Never took a sample in all my life - take a clean hydrometer, rinse it in boiling water, then lift the lid and put it in the FV. Never had an infected brew doing this, but there again I only take a reading when I'm pretty sure fermentation has ceased after 2 weeks. I only really do it to check I haven't got a stuck fermentation and to work out the ABV.

Most of my FV are carboys. If I drop a hydro in I'd never get it back out! :lol: :lol:

I have been thinking I should start fermenting in buckets, it does seem to make more sense and be more practical.

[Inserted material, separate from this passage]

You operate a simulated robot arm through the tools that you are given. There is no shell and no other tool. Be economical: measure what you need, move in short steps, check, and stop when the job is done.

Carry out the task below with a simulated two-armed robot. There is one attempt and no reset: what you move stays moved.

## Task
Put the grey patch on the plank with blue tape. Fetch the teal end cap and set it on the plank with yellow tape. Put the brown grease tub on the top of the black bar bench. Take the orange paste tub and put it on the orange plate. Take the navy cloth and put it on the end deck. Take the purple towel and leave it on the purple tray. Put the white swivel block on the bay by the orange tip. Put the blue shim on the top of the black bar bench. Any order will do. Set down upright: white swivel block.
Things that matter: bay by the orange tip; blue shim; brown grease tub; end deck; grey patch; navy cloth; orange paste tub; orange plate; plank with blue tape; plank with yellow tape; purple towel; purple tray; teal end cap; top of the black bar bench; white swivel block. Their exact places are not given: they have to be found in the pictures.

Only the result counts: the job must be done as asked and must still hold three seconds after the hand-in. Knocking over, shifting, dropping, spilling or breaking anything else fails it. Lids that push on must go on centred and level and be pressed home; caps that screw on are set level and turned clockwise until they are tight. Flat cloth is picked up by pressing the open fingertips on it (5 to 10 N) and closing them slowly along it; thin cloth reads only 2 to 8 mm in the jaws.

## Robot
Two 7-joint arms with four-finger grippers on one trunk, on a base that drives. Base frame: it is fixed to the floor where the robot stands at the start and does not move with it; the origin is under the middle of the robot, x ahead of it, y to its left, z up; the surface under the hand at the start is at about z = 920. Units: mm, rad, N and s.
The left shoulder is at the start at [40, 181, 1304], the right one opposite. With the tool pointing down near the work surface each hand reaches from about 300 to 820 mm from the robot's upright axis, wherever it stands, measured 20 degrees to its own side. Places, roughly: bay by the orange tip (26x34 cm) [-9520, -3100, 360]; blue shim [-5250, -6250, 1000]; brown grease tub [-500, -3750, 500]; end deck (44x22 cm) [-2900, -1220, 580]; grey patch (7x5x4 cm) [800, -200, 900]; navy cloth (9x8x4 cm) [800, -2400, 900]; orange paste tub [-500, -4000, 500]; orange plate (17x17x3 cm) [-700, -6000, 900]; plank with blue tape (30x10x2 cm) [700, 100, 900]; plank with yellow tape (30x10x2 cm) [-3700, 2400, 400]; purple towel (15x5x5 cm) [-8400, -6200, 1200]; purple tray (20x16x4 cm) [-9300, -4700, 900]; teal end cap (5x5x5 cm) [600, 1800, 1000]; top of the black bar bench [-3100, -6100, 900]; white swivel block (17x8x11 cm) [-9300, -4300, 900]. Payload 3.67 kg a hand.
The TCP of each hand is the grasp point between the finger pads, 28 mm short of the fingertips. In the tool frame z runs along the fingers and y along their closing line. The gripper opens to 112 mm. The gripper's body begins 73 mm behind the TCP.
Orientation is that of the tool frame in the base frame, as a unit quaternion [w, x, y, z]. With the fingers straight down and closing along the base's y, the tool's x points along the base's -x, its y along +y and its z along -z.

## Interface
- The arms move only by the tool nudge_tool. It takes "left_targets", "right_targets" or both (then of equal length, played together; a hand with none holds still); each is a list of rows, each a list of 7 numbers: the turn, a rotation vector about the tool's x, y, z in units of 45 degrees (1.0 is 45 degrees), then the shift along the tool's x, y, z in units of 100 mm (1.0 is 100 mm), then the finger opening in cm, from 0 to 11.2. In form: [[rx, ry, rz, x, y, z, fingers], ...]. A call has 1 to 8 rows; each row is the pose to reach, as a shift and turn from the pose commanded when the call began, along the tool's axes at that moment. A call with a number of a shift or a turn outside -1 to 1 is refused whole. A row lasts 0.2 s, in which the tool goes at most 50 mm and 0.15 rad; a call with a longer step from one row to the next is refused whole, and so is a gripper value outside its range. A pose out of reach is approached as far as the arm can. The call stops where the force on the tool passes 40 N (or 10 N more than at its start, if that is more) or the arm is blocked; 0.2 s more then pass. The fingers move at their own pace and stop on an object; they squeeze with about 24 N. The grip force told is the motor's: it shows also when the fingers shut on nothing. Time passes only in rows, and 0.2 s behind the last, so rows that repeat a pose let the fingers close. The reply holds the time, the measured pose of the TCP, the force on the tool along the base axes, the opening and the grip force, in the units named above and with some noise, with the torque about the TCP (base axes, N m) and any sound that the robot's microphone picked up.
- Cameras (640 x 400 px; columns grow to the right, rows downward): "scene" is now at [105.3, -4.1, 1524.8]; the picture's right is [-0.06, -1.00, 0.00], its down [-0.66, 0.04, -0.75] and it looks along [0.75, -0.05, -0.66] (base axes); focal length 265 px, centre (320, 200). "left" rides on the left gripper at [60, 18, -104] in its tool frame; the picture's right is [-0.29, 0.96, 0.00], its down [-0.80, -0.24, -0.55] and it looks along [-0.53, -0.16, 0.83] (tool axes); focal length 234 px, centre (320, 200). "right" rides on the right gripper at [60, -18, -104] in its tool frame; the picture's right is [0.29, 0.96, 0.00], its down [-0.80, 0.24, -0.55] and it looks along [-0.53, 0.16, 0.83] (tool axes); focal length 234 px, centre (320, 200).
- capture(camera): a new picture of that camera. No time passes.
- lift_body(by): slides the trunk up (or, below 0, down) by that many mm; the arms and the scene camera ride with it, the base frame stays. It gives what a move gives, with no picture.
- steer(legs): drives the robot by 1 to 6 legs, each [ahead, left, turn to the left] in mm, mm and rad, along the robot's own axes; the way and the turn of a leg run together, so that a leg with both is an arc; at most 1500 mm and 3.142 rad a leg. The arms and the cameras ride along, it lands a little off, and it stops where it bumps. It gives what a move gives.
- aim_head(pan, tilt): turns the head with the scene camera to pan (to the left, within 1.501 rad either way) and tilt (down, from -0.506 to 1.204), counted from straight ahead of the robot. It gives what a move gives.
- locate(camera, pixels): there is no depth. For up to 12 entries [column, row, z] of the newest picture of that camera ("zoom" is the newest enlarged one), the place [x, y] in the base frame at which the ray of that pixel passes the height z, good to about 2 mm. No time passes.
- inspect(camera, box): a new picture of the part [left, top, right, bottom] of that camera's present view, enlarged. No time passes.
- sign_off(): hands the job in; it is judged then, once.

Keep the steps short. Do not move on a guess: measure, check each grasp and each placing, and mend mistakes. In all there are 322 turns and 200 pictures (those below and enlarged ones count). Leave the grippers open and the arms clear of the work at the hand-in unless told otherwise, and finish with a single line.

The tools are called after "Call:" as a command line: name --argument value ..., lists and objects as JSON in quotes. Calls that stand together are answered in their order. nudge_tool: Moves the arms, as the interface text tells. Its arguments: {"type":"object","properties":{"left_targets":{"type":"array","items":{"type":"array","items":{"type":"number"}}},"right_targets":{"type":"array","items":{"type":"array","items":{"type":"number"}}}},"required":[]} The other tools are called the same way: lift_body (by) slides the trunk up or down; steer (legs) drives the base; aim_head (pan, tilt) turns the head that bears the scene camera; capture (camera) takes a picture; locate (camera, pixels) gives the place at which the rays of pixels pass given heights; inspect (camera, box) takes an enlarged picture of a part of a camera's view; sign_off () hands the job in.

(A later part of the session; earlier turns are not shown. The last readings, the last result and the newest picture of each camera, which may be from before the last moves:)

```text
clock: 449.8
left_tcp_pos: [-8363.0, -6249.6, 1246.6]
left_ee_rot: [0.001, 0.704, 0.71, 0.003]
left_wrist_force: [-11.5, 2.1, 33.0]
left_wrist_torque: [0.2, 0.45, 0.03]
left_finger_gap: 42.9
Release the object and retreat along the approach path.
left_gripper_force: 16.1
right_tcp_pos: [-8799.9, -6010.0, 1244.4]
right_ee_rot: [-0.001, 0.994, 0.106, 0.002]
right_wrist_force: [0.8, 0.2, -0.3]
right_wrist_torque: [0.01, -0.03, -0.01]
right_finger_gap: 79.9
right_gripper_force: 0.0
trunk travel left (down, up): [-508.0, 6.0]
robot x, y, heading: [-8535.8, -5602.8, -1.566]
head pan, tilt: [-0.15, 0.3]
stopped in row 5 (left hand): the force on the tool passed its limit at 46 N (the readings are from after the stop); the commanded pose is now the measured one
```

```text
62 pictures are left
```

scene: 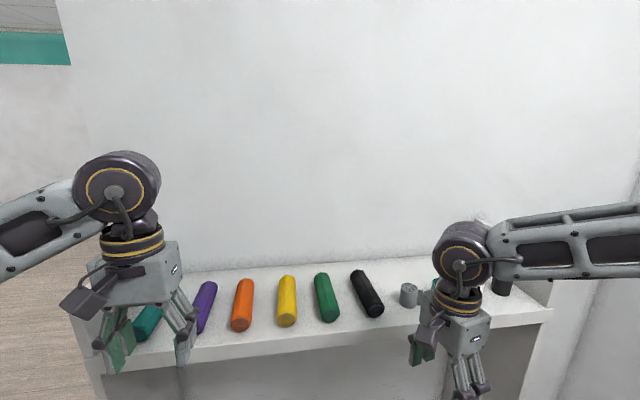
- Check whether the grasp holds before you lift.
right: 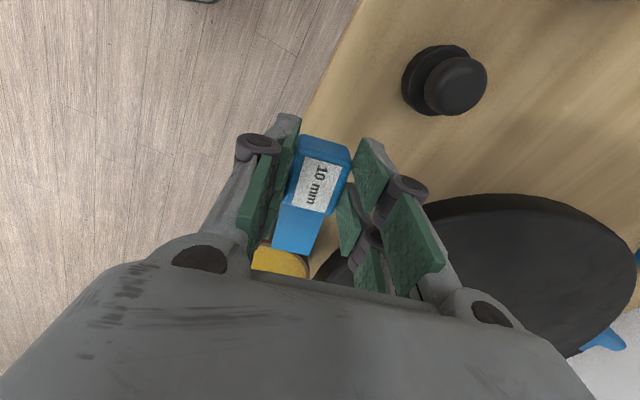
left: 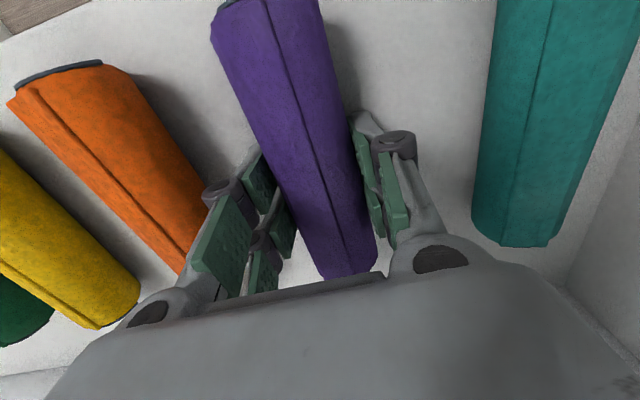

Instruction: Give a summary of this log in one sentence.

I've got a fermentasaurus for my next brew, which is going to make life nice and easy as I'll be able to remove the screw jar from the bottom of the butterfly valve. Once I've dumped the trub, it'll be just beer in the collection bottle.
 
Never took a sample in all my life - take a clean hydrometer, rinse it in boiling water, then lift the lid and put it in the FV. Never had an infected brew doing this, but there again I only take a reading when I'm pretty sure fermentation has ceased after 2 weeks. I only really do it to check I haven't got a stuck fermentation and to work out the ABV.

I never rinse my hydrometer in boiling water. I'm scared that it will soften the glue holding the paper scale in place which will then move and give a false reading. Lukewarm water and then sanitise for me.
 
So assuming that the Hydrometer is a good reading, (it's reading 1.000 in water)... and assuming I don't have to account for alcohol with a hydrometer? (I don't think I do)... Then...

1.039 OG
1.010 FG

ABV 3.81%

If all is true, then I'm wondering whether it's worth keeping. Maybe I'll keg it, stick in the corner and keep it a few months... see what it tastes like. I had a small sample from the trial jar, and it tastes like very bland wheat beer.

Not very impressed tbh.

Fingers crossed that my Punk IPA is going to be okay. But I didn't take an OG from it, so won't be able to work out the ABV. As long as it tastes good, the ABV doesn't matter.
Although wheat beers are not usually big on hops, if you are a bit unhappy about your wheat beer being bland you could always bump up the hop flavour with a hop tea or dry hop. Hallertau or Tettnager are often used in wheat beers. Another suggestion is to add coriander and orange peel (boiled to sterilise) but I have no personal experience of this so others may be able to advise if you are interested.